*Work to complete*
I need one stretch of the given text verbatim, from "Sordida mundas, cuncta" to "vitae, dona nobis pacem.".

*Given text*
Agnus Dei, qui tollis peccata mundi,

Crimina tollis, aspera mollis, Agnus honoris,

Miserere nobis.

Agnus Dei, qui tollis peccata mundi,

Vulnera sanas, ardua planas, Agnus amoris,

Miserere nobis.

Agnus Dei, qui tollis peccata mundi,

Sordida mundas, cuncta foecundas, Agnus odoris,

Dona nobis pacem.

The Cardinal does not mention the date of his source; but the poem is given by Blume and Bannister in their “Tropi Graduales” [Analecta Hymnica (Leipzig, 1905), XLVII, 398], with several dated MS. references. This splendid collection contains no fewer than ninety-seven tropes of the Agnus Dei alone. The following trope of the tenth century will illustrate another form, of which there are many examples, in classical hexameters:

Agnus Dei, qui tollis peccata mundi,

Omnipotens, aeterna Dei sapientia, Christe, miserere nobis, Agnus Dei … peccata mundi,

Verum subsistens vero de lumine lumen, miserere nobis. Agnus Dei … peccata mundi,

Optima perpetuae concedens gaudia vitae, dona nobis pacem.

Sometimes the tropes were not in measure, whether classical or accentual, but merely in a rude kind of rhymed, or rather, assonantal prose; as the following (tenth century), which has the triple “miserere nobis” instead of “dona …” etc.:

Agnus Dei … peccata mundi,

Omnipotens, pie,

te precamur assidue,

miserere nobis.

Agnus Dei … peccata mundi,

Qui cuncta creasti,

Nobis semper (te) adiunge,

miserere nobis.

Agnus Dei. peccata mundi,

Redemptor, Christe,

Exoramus te supplices,

miserere nobis.

Sometimes they were very brief, sometimes extensive, as the following (of which space will allow but one strophe) of the thirteenth century:

1. Agnus Dei,

Sine peccati macula

solus permanens

cuncta per saecula,

nostra crimina dele,

qui tollis peccata mundi;

Haec enim gloria soli

Domino est congrua;

Miserere nobis.

*Dataset section*
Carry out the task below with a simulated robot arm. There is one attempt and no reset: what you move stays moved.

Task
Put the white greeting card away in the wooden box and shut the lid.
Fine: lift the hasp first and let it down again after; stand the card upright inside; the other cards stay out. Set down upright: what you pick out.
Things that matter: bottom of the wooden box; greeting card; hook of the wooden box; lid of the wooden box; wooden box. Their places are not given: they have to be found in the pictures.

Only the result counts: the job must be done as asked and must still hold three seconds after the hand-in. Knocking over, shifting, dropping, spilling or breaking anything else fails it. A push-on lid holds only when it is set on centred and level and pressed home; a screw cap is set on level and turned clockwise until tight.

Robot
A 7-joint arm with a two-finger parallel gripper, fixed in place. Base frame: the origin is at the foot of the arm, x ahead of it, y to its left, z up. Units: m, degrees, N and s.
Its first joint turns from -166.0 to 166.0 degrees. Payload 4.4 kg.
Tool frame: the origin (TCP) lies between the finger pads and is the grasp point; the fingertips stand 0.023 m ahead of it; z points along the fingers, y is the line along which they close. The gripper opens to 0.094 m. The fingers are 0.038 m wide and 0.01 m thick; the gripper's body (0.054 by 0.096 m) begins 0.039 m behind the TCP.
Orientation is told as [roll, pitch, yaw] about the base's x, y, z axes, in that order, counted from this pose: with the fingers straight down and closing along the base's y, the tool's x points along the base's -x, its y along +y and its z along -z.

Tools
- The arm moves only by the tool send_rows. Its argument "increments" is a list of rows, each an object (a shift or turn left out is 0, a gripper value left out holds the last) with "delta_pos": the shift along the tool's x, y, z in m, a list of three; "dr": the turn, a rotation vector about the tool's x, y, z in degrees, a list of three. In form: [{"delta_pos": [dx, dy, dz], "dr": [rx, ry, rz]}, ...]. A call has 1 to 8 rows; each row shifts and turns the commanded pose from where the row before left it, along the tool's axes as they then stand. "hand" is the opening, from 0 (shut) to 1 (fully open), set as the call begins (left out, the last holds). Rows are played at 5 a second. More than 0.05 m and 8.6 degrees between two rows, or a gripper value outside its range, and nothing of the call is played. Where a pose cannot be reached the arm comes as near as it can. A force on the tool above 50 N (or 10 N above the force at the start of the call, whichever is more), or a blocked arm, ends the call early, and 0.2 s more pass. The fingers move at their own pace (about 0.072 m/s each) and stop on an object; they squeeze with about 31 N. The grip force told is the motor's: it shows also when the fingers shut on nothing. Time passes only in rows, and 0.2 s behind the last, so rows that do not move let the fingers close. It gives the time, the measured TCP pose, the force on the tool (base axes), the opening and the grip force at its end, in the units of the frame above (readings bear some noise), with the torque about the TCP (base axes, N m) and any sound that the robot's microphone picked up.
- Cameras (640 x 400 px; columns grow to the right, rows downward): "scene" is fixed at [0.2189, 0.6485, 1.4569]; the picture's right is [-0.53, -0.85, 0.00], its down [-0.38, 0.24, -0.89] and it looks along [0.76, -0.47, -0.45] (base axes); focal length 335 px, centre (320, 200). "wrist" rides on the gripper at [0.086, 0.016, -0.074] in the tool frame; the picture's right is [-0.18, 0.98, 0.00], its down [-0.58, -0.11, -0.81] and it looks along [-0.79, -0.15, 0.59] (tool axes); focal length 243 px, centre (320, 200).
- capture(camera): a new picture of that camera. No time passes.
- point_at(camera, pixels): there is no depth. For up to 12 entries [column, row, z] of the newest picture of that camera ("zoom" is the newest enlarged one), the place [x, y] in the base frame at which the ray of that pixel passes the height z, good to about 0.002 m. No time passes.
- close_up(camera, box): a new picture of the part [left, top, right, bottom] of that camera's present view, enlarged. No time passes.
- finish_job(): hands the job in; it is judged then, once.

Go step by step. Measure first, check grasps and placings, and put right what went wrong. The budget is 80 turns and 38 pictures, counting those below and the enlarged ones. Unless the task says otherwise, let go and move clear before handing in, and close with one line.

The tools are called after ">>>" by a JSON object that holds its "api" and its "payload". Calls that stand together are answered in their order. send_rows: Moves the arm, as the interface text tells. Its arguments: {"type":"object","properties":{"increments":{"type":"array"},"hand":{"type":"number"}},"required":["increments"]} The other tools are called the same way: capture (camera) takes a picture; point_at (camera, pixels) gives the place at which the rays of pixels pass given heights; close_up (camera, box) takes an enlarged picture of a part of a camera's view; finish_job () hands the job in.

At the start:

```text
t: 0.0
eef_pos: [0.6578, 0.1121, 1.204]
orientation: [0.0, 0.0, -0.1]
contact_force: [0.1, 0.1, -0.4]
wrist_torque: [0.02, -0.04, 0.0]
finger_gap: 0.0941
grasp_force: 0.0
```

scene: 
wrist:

*Completed exercise*
Sordida mundas, cuncta foecundas, Agnus odoris,

Dona nobis pacem.

The Cardinal does not mention the date of his source; but the poem is given by Blume and Bannister in their “Tropi Graduales” [Analecta Hymnica (Leipzig, 1905), XLVII, 398], with several dated MS. references. This splendid collection contains no fewer than ninety-seven tropes of the Agnus Dei alone. The following trope of the tenth century will illustrate another form, of which there are many examples, in classical hexameters:

Agnus Dei, qui tollis peccata mundi,

Omnipotens, aeterna Dei sapientia, Christe, miserere nobis, Agnus Dei … peccata mundi,

Verum subsistens vero de lumine lumen, miserere nobis. Agnus Dei … peccata mundi,

Optima perpetuae concedens gaudia vitae, dona nobis pacem.